The Jerusalem Post, October 1, 2015
A festive atmosphere could be felt in the Western Wall plaza as some 50,000 people from Israel and around the world gathered on Wednesday, September 30, for the recitation of the Priestly Blessing. Whether Christians coming to bless Israel or Jews coming to celebrate Succot, the attendees quoted by the article felt no hesitation in coming, despite the warnings of possible unrest. Some were even able to enter the Temple Mount.
Haaretz, October 2, 2015
Defense Minister Moshe Ya’alon has decided to award a 10-acre plot of land along Route 60 to the Gush Etzion bloc. The purpose of the land appears unclear, as renovation of the existing buildings is in progress.
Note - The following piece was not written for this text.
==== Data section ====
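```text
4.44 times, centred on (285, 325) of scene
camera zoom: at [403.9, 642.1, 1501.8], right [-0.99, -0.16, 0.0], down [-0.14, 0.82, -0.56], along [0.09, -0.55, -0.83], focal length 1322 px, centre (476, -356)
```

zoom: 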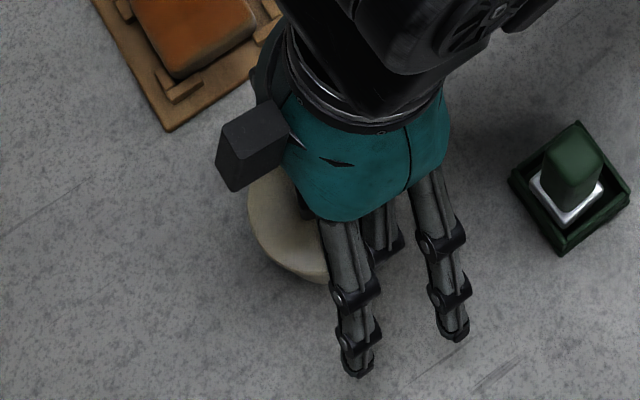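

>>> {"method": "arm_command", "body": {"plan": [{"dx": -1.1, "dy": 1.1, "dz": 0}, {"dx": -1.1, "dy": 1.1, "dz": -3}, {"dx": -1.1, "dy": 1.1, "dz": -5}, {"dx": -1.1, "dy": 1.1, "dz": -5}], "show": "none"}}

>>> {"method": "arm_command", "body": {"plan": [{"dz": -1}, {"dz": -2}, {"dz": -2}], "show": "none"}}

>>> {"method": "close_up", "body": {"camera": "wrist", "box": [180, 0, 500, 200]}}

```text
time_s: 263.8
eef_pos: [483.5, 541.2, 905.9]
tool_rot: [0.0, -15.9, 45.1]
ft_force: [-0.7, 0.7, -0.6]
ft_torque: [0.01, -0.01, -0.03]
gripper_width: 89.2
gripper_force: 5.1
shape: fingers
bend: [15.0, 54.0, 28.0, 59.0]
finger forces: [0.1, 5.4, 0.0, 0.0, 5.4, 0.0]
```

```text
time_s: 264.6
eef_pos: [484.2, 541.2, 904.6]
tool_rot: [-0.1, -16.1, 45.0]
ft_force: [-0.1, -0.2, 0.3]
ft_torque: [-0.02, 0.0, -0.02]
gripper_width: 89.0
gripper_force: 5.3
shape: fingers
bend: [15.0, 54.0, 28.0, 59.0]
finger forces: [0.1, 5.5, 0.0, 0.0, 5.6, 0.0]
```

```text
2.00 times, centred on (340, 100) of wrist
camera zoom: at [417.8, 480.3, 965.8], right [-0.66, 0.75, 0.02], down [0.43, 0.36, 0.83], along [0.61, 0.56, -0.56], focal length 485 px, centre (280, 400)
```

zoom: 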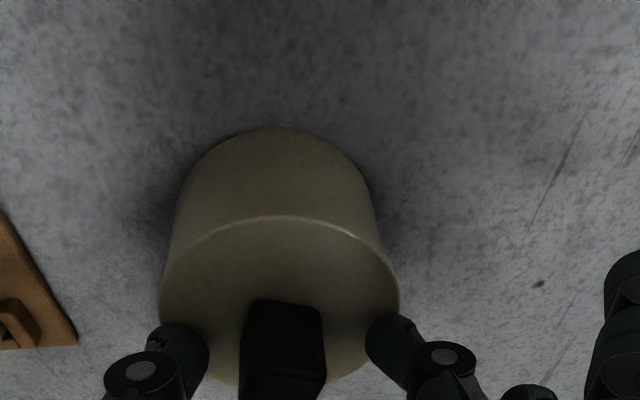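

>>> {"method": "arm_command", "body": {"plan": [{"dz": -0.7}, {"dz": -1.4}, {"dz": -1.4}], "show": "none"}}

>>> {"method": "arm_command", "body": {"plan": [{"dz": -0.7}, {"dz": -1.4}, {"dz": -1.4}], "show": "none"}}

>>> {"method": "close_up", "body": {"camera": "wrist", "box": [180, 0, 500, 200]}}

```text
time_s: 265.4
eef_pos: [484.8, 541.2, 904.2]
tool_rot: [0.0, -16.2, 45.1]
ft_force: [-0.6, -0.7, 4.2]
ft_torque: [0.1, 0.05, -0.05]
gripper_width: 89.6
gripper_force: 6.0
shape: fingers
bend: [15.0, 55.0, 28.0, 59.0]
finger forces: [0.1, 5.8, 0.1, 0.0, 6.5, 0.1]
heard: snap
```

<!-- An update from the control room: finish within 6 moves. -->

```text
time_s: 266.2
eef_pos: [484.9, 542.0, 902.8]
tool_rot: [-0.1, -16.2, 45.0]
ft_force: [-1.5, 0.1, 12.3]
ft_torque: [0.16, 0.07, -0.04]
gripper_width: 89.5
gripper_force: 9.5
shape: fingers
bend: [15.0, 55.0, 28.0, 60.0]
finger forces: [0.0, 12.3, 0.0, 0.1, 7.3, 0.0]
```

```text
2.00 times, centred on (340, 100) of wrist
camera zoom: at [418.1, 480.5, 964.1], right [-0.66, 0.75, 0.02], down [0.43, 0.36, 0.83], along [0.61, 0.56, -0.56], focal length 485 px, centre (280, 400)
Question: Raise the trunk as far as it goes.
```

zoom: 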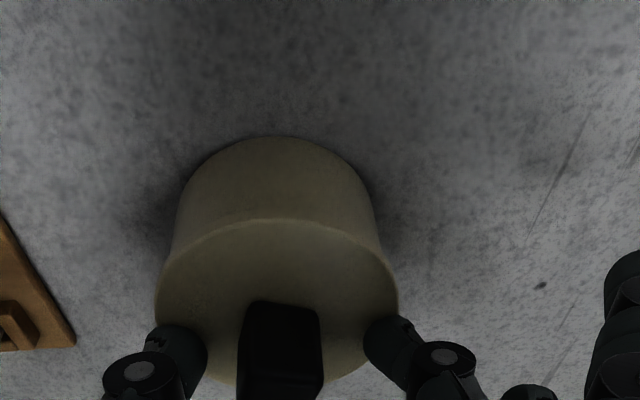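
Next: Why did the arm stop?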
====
This gives rise to the suspicion that it is planned to turn the compound into a residential area, but the avowed purpose is to build a hostel to accommodate Jews, Christians, and Muslims traveling in the area.
The compound had been owned by the Presbyterian Church until 2008.
Haaretz, September 27, 2015
This article is a survey of vacation costs for independent tourists, in light of the World Economic Forum’s opinion that vacation costs in Israel are the sixth highest in the world, particularly for accommodation and food. Surprisingly, however, the prices do not keep people from coming to Israel, as they have different expectations from their home countries, although with the higher price they do generally expect better service.
Olam Katan, September 18, 2015
On September 9, a group of 23 rabbis, gathering at David’s Tomb on Mount Zion, appear to have put on trial US President Obama, Pope Francis, and the five world powers signed on the treaty with Iran. Rabbi Israel Ariel, one of the court members, told Olam Katan that although the move is “a collection of evidence rather than a trial in the traditional sense,” it is in response to the command in Numbers 10:9 to “sound the alarm with trumpets,” as “the sounds heard in the world today are the same as were heard before World War II” and “the one who wishes to present their neck for the slaughter brings a holocaust upon himself.”
Hed Ha’Ir-Shephela, September 21, 2015
Rabbis and Jewish community leaders in Europe report that some 70% of the Jewish population habitually hide their faith. This includes keeping away from synagogues on holidays and not sending children to Jewish schools. The Union of Jewish Organizations in Europe presents these statistics as worrying, particularly as the children affected are likely to lose connection with their faith and heritage. Rabbi Menachem Margolin, the union’s executive director, has therefore called upon the Israeli government “to strengthen Jewish education in the Diaspora.”
Makor Rishon, October 2, 2015
Many people in Poland have become interested in Jewish culture during recent years. This is particularly evident among university students, making the Jewish studies departments particularly popular. Some have discovered previously unknown Jewish roots, or are beginning to investigate Jewish roots previously uninteresting to them. Others, according to Michael Bilewicz of Warsaw University’s Center for the Research of Prejudice, cite a desire “to distance themselves from anti-Semitism and to find the variety in Poland’s history” as the reason for this burgeoning interest.
The Jerusalem Post, October 2, 2015
Samuel and Anne Devasahayam, leaders of the Zion Torah Center of Erode in Tamil Nadu, India, having left their Christian faith, have succeeded in transforming their community from a church to a community which keeps a Jewish lifestyle. Devasahayam’s dream for the community is that they would convert to Judaism, make aliyah to Israel and live in the Negev. As the community has no extensive farming experience, the Devasahayams have purchased some 40 hectares of land which they have turned into a coconut farm, providing members with practical experience to prepare them for farming in the Negev in the future.
Israel Hayom; Haaretz, September 30, 2015
A beautiful 1,500-year-old Byzantine mosaic, depicting a map of the Egyptian town of Churtaso and discovered two years ago in Kiryat Gat during an Israel Antiquities Authority excavation, has now been returned to its original place after having been removed for restoration. Some 17 different kinds of tesserae were used in the mosaic, leading Sa’ar Ganor, one of the IAA archaeologists involved in the excavation, to comment, “The investment of raw materials and their quality are the best ever discovered in Israel.”
The mosaic was originally made to be the floor of a Byzantine church. As Churtaso is traditionally held to be the burial place of the prophet Habakkuk, the archaeologists “postulate that the depiction may indicate the church congregation’s origin.”
Israel Hayom, October 2, 2015
The archaeological site at Kiryat Arbiyeh, near El Arov in Gush Etzion, has recently been destroyed by Palestinian tractors and bulldozers. A cave with many twisted tunnels at the site is notable for having been a campsite for Bar Kochba’s soldiers during his revolt against the Romans. “The destruction is reminiscent of the actions of IS,” said Yaron Rosenthal, headmaster of the Kfar Etzion Field School.